Start Text

Contenido
La vida es un libro móvil y antiguo
‘Antes del pop-up’: exposición temporal en la Biblioteca Nacional y alrededores
Abres un libro y pasan cosas. Un joven poeta se enamora de una adolescente idiota, una familia se resquebraja en el transcurso de una gran guerra, una muchacha encantadora llega a una gran ciudad y se instala en una residencia para señoritas de escasos medios. Así que lees un libro y pasan cosas, dentro del libro y dentro de tu cabeza. Lo vuelves a leer al año siguiente y pasan cosas distintas o pasan las mismas cosas, pero esas cosas pasan de una manera diferente o tienen un significado nuevo, porque el libro ha cambiado (se supone que tú también has cambiado porque se supone que la gente cambia, pero esto no deja de ser una idea fija). El joven poeta aún no ha escrito un solo verso —sólo es un poeta en potencia— y la adolescente no es tan idiota. La familia no se resquebraja porque ya estaba hecha pedazos antes de la Gran Guerra. La muchacha sigue siendo encantadora, pero la residencia se ha complejizado: ¿Y si resulta que la residencia es mucho más que una simple residencia? ¿Y si resulta que es el trasunto de un país en el atolladero? Todo eso está bien: los libros bla, bla, bla. El caso es que hay libros que cambian en cuestión de segundos. Abres un libro y pasan cosas, pero no en un sentido figurado, ni mágico o medio mágico. Tiras de una pestaña y se despliega una constelación. Abres una página y se levanta ante tus ojos una torre Eiffel. Estos son los libros que se mueven y en el sector (sobre todo en el sector de los libros que se mueven) se les llama pop-up. Antes no había un nombre fijo para ellos, pero esos libros ya existían, y en la Biblioteca Nacional han organizado una exposición temporal sobre el asunto y se han decidido por el nombre de libros móviles y, más concretamente, libros móviles antiguos. Es un nombre temporal, móvil y proteico, y es también el nombre definitivo para una exposición temporal (sobre libros pop-up anteriores a la denominación pop-up). La exposición es muy pequeña, se sustancia en unos pocos paneles. Estás en la exposición y de repente —¡pop-up!— ya estás fuera de la exposición. En un suplemento cultural dirían —maldita sea, ¡resulta que ya lo han dicho!—: “El pop-up antes del pop-up”.

End Text
Start Data shown

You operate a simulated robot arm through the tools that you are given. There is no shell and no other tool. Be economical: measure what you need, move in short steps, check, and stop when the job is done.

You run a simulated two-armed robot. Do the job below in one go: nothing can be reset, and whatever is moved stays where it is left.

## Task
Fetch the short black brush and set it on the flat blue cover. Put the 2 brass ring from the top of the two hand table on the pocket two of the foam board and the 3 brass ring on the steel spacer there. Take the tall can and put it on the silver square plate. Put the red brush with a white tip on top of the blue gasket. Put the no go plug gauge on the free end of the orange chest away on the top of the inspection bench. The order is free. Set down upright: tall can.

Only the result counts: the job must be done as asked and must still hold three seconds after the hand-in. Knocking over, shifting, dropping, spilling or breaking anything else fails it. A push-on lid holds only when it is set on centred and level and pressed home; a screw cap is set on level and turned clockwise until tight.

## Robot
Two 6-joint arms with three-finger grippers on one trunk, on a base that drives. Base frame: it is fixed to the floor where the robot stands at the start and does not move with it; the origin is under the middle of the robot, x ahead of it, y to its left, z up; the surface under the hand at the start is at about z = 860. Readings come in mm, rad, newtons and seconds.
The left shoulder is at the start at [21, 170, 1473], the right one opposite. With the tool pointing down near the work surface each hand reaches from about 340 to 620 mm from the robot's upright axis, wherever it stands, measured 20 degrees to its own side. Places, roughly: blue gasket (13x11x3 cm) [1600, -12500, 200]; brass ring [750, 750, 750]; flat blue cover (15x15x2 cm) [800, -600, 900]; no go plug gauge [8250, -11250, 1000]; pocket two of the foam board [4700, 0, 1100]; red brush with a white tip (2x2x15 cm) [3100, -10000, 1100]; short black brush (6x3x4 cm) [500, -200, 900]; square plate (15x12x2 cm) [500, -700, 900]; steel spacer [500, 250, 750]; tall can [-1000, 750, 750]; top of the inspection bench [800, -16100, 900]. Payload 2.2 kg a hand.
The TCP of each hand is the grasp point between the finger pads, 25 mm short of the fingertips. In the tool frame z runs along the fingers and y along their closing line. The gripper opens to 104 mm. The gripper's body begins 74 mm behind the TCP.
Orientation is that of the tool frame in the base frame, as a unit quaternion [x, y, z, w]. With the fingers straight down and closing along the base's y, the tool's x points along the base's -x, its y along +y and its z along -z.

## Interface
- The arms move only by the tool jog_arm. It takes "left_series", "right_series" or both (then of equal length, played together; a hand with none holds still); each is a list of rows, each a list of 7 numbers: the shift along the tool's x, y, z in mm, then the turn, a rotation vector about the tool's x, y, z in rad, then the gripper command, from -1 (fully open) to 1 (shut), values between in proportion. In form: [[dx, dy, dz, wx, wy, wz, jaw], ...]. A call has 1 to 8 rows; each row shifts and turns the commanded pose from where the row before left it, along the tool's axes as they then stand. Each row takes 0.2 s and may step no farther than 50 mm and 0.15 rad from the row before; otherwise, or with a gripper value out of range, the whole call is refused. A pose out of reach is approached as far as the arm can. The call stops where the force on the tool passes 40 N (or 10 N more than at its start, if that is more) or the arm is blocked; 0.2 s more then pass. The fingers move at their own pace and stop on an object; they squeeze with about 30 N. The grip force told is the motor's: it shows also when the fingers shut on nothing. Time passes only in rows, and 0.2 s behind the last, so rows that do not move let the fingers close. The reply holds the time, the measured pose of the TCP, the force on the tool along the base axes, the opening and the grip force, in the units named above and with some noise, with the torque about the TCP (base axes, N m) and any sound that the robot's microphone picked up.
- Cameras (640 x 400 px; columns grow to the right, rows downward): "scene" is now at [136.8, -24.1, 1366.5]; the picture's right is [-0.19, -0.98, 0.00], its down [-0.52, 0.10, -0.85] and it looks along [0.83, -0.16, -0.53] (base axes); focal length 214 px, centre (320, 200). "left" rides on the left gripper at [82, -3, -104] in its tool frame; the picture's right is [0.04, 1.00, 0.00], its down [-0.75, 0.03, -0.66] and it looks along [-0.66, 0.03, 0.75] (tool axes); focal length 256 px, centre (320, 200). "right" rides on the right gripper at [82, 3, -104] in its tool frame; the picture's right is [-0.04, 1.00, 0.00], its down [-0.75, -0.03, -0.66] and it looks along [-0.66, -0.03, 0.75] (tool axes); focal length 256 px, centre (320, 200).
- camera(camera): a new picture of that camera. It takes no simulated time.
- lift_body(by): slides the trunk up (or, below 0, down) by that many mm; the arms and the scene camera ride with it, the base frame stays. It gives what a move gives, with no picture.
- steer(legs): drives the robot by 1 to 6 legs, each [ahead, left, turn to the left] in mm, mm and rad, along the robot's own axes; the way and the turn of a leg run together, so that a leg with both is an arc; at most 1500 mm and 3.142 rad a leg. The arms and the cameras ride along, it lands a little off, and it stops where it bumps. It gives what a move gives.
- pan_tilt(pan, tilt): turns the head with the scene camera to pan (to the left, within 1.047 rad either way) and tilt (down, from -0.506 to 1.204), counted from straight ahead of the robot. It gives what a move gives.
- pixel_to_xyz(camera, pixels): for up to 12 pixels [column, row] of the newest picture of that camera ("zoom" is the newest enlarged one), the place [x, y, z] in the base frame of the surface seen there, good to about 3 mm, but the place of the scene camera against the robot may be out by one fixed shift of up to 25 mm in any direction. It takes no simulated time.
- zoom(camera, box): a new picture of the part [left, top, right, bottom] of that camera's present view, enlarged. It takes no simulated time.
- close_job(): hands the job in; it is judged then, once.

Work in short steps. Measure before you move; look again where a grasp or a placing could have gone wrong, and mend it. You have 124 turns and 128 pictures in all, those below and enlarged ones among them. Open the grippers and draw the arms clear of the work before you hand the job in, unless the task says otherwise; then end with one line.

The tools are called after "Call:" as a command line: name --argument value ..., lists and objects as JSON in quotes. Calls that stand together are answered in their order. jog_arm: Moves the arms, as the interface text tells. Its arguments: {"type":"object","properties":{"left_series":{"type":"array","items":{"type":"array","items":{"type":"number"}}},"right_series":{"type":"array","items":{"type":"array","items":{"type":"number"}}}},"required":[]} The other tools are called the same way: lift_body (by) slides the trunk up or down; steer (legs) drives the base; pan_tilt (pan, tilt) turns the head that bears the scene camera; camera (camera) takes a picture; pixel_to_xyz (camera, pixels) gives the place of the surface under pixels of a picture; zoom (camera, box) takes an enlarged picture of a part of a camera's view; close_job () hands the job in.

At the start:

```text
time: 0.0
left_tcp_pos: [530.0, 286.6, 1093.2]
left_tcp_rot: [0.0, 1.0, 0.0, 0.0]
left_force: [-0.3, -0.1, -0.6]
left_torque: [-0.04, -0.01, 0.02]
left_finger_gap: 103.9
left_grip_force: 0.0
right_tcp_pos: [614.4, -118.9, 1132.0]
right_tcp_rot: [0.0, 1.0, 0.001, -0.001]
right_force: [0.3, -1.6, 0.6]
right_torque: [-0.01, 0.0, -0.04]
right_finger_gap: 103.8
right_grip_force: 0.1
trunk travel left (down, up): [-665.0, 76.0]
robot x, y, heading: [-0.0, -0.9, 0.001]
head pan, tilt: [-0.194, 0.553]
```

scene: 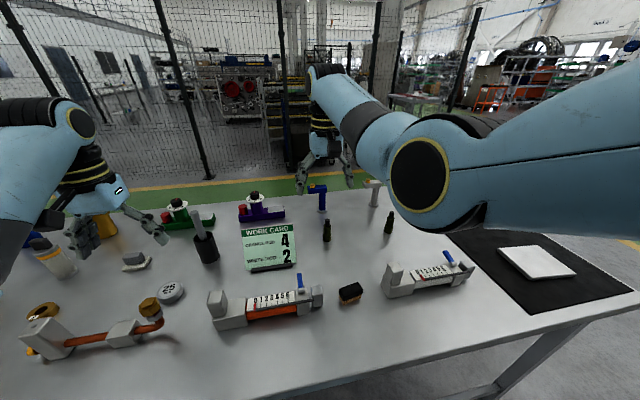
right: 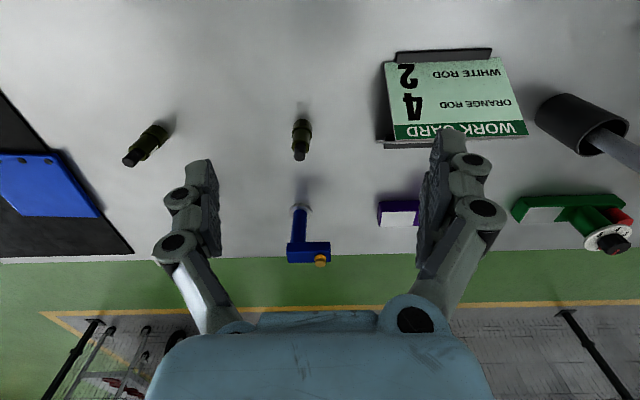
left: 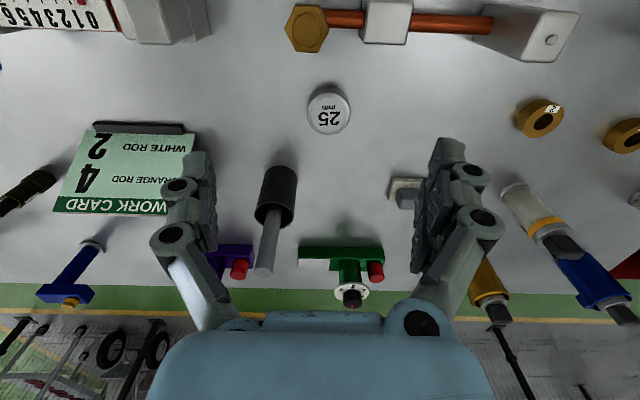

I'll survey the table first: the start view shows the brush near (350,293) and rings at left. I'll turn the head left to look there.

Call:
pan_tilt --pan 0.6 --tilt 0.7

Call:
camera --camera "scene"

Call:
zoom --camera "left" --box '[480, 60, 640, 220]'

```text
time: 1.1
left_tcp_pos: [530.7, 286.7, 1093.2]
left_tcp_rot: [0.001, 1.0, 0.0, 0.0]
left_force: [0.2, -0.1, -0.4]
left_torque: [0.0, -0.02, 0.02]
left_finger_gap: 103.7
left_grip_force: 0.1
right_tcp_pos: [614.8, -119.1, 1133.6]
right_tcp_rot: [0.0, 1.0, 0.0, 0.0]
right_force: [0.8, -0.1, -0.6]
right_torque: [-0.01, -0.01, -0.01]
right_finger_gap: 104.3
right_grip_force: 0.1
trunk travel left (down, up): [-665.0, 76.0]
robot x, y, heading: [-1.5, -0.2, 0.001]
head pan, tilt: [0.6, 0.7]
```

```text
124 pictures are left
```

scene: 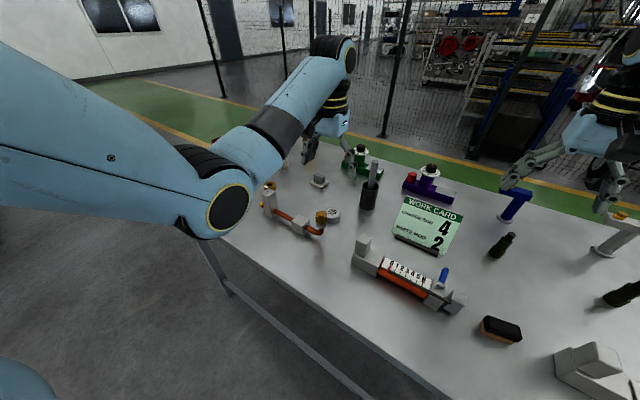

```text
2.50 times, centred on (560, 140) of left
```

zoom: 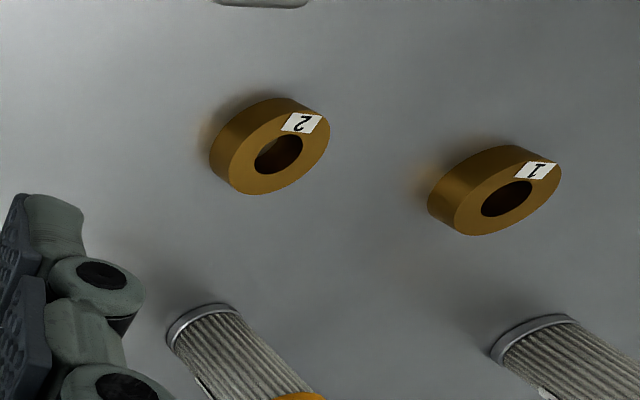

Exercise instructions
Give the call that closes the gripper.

End Data shown

Exercise instructions
How does the text go on? Write the next part.

Result
La gente, el público, pega las narices a las vitrinas y dice: “Qué bonito, qué chulo”. La gente comprende o cree comprender, pero eso no es suficiente. Eso no sirve. Así que han puesto, en un panel de esta exposición temporal, un letrero donde se puede leer:
“Objetos librarios con muy diferentes usos que incluyen dispositivos mecánicos o paratextuales que requieren o demandan la atención del lector… para dotar a la representación icónico-textual de efectos visuales bidimensionales o tridimensionales cinéticos, de disolución, etc. La interactividad se logra principalmente con el movimiento por parte del lector de algunos elementos del soporte”.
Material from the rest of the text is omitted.